Aim » All of the data that follows should be retyped exactly, please, except the pictures. Format the lines as a JSON array of strings and drop empty lines.

* * *

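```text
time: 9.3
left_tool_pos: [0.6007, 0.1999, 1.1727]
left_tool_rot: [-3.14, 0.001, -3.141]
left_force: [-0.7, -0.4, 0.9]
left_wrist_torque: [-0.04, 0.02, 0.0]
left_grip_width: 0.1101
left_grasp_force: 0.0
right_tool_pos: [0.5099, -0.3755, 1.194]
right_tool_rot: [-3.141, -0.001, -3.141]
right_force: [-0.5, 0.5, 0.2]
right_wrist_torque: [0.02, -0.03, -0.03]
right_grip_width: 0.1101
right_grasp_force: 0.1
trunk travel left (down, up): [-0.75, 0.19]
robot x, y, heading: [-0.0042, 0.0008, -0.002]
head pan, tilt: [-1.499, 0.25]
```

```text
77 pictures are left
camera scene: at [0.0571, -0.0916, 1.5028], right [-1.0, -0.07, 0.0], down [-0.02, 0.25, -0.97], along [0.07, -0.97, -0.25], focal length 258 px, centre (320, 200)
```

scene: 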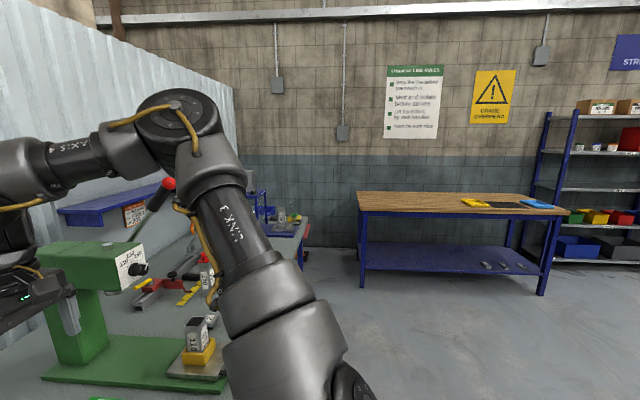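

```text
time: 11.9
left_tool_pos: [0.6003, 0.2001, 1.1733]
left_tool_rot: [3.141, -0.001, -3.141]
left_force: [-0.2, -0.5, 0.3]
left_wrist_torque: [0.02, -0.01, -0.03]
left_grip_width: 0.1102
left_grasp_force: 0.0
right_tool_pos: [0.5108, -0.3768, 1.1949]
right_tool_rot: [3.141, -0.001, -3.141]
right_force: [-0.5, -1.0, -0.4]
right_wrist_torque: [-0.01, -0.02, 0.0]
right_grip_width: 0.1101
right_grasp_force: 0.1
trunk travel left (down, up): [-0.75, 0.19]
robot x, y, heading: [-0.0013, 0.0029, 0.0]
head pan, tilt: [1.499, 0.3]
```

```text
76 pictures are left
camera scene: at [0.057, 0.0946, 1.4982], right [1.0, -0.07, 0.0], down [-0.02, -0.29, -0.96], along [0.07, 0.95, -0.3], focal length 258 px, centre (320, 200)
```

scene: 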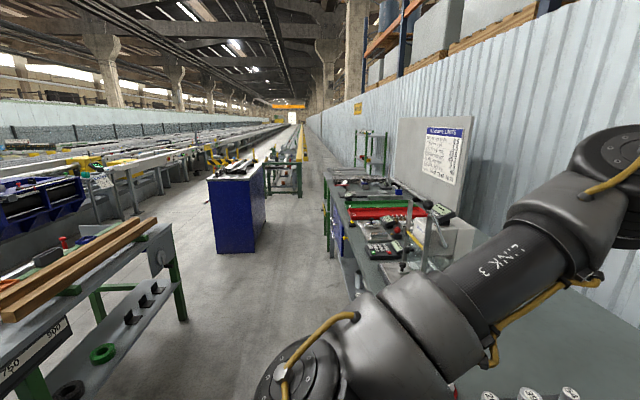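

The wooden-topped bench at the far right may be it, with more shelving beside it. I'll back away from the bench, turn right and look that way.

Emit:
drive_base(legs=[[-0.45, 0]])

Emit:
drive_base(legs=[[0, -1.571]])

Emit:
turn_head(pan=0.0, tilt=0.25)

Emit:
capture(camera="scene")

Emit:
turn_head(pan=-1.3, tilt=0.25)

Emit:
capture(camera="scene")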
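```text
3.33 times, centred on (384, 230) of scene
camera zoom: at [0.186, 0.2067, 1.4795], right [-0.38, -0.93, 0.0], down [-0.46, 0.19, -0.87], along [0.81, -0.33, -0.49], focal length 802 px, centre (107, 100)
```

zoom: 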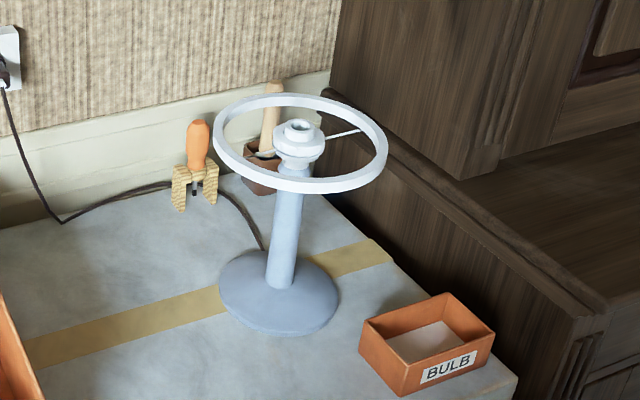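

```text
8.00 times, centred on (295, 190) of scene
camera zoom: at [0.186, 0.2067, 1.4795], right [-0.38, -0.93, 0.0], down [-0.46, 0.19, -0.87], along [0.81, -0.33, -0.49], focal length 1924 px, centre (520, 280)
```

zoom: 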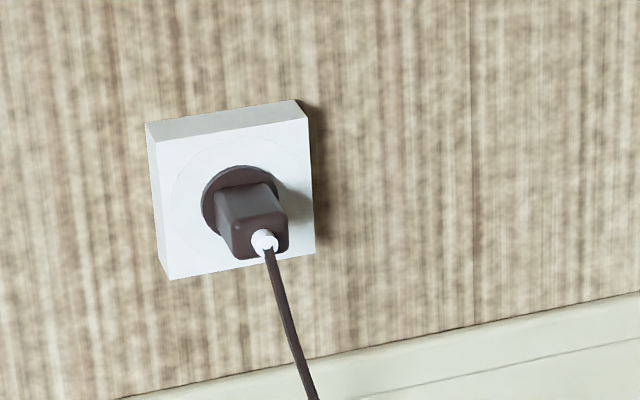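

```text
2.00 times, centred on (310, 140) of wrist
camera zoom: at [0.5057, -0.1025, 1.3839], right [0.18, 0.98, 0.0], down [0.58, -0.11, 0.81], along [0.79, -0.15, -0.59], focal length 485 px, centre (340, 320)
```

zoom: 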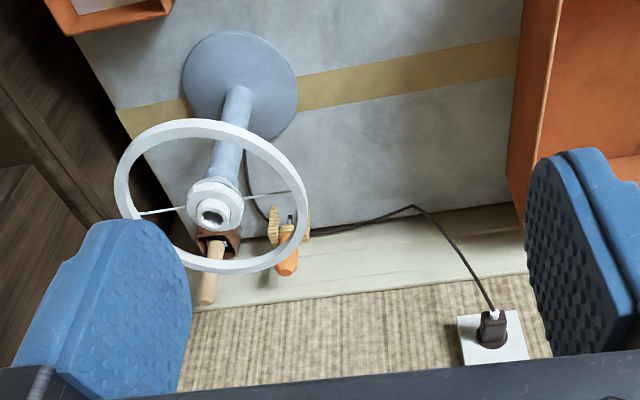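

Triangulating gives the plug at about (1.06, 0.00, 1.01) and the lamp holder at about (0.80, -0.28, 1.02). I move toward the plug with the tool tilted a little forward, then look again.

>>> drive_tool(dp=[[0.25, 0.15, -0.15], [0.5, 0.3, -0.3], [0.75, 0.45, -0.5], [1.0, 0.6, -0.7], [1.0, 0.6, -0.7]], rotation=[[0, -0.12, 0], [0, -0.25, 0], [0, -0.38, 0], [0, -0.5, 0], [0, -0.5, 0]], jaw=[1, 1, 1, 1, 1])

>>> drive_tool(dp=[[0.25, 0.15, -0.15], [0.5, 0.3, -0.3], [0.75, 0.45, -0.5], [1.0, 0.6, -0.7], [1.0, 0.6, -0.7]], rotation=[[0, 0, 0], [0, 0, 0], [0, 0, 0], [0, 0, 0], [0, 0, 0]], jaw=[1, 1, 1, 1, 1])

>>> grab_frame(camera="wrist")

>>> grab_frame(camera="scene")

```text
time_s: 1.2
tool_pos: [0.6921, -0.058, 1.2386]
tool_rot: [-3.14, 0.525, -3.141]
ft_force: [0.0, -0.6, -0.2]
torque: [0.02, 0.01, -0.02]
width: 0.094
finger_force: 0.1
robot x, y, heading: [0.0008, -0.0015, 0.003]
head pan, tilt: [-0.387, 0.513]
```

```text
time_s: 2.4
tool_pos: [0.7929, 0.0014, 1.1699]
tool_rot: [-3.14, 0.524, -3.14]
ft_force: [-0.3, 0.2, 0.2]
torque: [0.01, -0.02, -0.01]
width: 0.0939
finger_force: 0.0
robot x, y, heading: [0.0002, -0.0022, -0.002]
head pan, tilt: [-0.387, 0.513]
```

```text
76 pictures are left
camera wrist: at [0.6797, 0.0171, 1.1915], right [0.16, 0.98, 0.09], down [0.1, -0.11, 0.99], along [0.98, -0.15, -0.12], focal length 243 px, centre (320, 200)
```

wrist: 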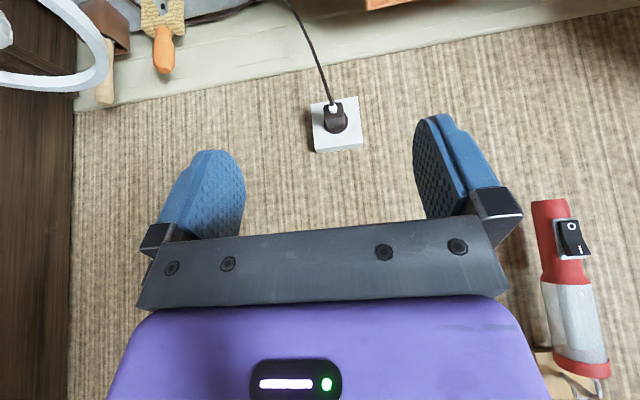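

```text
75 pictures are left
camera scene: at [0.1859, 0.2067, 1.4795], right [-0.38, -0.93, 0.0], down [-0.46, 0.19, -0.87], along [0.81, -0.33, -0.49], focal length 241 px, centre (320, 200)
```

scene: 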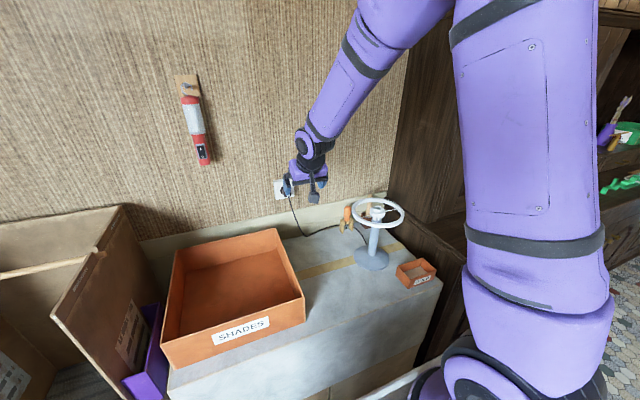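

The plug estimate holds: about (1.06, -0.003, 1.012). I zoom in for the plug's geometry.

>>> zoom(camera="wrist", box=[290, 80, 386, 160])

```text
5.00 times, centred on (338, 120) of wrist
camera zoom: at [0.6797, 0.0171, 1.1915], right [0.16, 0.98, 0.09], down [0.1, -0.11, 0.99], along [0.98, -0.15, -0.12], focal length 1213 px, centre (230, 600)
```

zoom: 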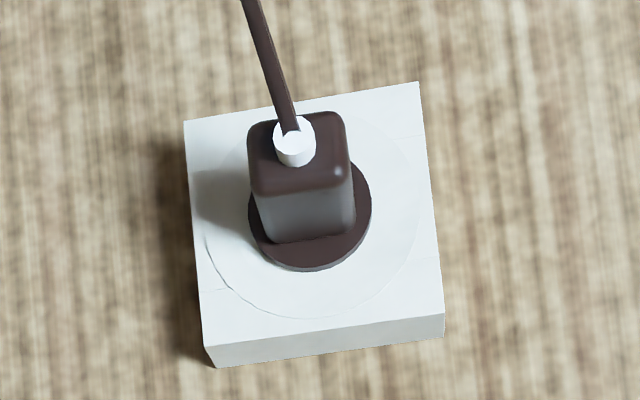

* * *

Exercise result »
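[
  "```text",
  "time: 9.3",
  "left_tool_pos: [0.6007, 0.1999, 1.1727]",
  "left_tool_rot: [-3.14, 0.001, -3.141]",
  "left_force: [-0.7, -0.4, 0.9]",
  "left_wrist_torque: [-0.04, 0.02, 0.0]",
  "left_grip_width: 0.1101",
  "left_grasp_force: 0.0",
  "right_tool_pos: [0.5099, -0.3755, 1.194]",
  "right_tool_rot: [-3.141, -0.001, -3.141]",
  "right_force: [-0.5, 0.5, 0.2]",
  "right_wrist_torque: [0.02, -0.03, -0.03]",
  "right_grip_width: 0.1101",
  "right_grasp_force: 0.1",
  "trunk travel left (down, up): [-0.75, 0.19]",
  "robot x, y, heading: [-0.0042, 0.0008, -0.002]",
  "head pan, tilt: [-1.499, 0.25]",
  "```",
  "```text",
  "77 pictures are left",
  "camera scene: at [0.0571, -0.0916, 1.5028], right [-1.0, -0.07, 0.0], down [-0.02, 0.25, -0.97], along [0.07, -0.97, -0.25], focal length 258 px, centre (320, 200)",
  "```",
  "scene: ",
  "```text",
  "time: 11.9",
  "left_tool_pos: [0.6003, 0.2001, 1.1733]",
  "left_tool_rot: [3.141, -0.001, -3.141]",
  "left_force: [-0.2, -0.5, 0.3]",
  "left_wrist_torque: [0.02, -0.01, -0.03]",
  "left_grip_width: 0.1102",
  "left_grasp_force: 0.0",
  "right_tool_pos: [0.5108, -0.3768, 1.1949]",
  "right_tool_rot: [3.141, -0.001, -3.141]",
  "right_force: [-0.5, -1.0, -0.4]",
  "right_wrist_torque: [-0.01, -0.02, 0.0]",
  "right_grip_width: 0.1101",
  "right_grasp_force: 0.1",
  "trunk travel left (down, up): [-0.75, 0.19]",
  "robot x, y, heading: [-0.0013, 0.0029, 0.0]",
  "head pan, tilt: [1.499, 0.3]",
  "```",
  "```text",
  "76 pictures are left",
  "camera scene: at [0.057, 0.0946, 1.4982], right [1.0, -0.07, 0.0], down [-0.02, -0.29, -0.96], along [0.07, 0.95, -0.3], focal length 258 px, centre (320, 200)",
  "```",
  "scene: ",
  "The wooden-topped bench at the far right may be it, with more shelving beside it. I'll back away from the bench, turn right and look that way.",
  "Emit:",
  "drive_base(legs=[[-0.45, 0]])",
  "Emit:",
  "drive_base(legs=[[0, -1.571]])",
  "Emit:",
  "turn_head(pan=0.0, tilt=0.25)",
  "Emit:",
  "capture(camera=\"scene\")",
  "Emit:",
  "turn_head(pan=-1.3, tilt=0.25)",
  "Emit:",
  "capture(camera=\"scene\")",
  "```text",
  "3.33 times, centred on (384, 230) of scene",
  "camera zoom: at [0.186, 0.2067, 1.4795], right [-0.38, -0.93, 0.0], down [-0.46, 0.19, -0.87], along [0.81, -0.33, -0.49], focal length 802 px, centre (107, 100)",
  "```",
  "zoom: ",
  "```text",
  "8.00 times, centred on (295, 190) of scene",
  "camera zoom: at [0.186, 0.2067, 1.4795], right [-0.38, -0.93, 0.0], down [-0.46, 0.19, -0.87], along [0.81, -0.33, -0.49], focal length 1924 px, centre (520, 280)",
  "```",
  "zoom: ",
  "```text",
  "2.00 times, centred on (310, 140) of wrist",
  "camera zoom: at [0.5057, -0.1025, 1.3839], right [0.18, 0.98, 0.0], down [0.58, -0.11, 0.81], along [0.79, -0.15, -0.59], focal length 485 px, centre (340, 320)",
  "```",
  "zoom: ",
  "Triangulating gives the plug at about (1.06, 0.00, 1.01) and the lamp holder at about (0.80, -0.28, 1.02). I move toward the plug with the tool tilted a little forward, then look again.",
  ">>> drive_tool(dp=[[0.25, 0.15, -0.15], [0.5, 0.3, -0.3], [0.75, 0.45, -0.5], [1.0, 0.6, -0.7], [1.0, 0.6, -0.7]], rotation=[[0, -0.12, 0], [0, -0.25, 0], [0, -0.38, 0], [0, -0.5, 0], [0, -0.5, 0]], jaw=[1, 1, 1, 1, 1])",
  ">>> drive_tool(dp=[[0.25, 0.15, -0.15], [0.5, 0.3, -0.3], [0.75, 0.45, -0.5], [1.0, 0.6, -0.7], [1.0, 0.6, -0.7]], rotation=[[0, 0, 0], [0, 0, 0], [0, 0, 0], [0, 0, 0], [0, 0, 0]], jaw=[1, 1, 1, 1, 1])",
  ">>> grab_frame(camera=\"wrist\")",
  ">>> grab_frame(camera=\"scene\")",
  "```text",
  "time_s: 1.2",
  "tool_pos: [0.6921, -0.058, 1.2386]",
  "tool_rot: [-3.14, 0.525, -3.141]",
  "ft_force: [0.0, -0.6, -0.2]",
  "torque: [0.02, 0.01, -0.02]",
  "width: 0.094",
  "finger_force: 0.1",
  "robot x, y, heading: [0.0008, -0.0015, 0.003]",
  "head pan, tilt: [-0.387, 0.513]",
  "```",
  "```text",
  "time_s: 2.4",
  "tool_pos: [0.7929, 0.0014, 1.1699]",
  "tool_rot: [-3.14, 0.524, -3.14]",
  "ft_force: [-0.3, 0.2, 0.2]",
  "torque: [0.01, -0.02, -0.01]",
  "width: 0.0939",
  "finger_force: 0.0",
  "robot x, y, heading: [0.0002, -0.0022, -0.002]",
  "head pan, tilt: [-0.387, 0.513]",
  "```",
  "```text",
  "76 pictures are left",
  "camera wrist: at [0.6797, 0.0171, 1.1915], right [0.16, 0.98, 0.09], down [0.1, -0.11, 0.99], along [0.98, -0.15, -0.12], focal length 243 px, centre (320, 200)",
  "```",
  "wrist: ",
  "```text",
  "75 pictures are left",
  "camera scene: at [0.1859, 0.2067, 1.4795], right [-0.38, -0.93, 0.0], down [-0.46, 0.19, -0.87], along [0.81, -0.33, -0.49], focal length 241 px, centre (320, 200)",
  "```",
  "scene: ",
  "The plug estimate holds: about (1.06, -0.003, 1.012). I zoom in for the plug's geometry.",
  ">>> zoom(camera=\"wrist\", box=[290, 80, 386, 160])",
  "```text",
  "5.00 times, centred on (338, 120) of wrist",
  "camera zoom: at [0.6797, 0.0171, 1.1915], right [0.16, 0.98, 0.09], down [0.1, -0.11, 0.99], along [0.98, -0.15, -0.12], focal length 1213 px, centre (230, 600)",
  "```",
  "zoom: "
]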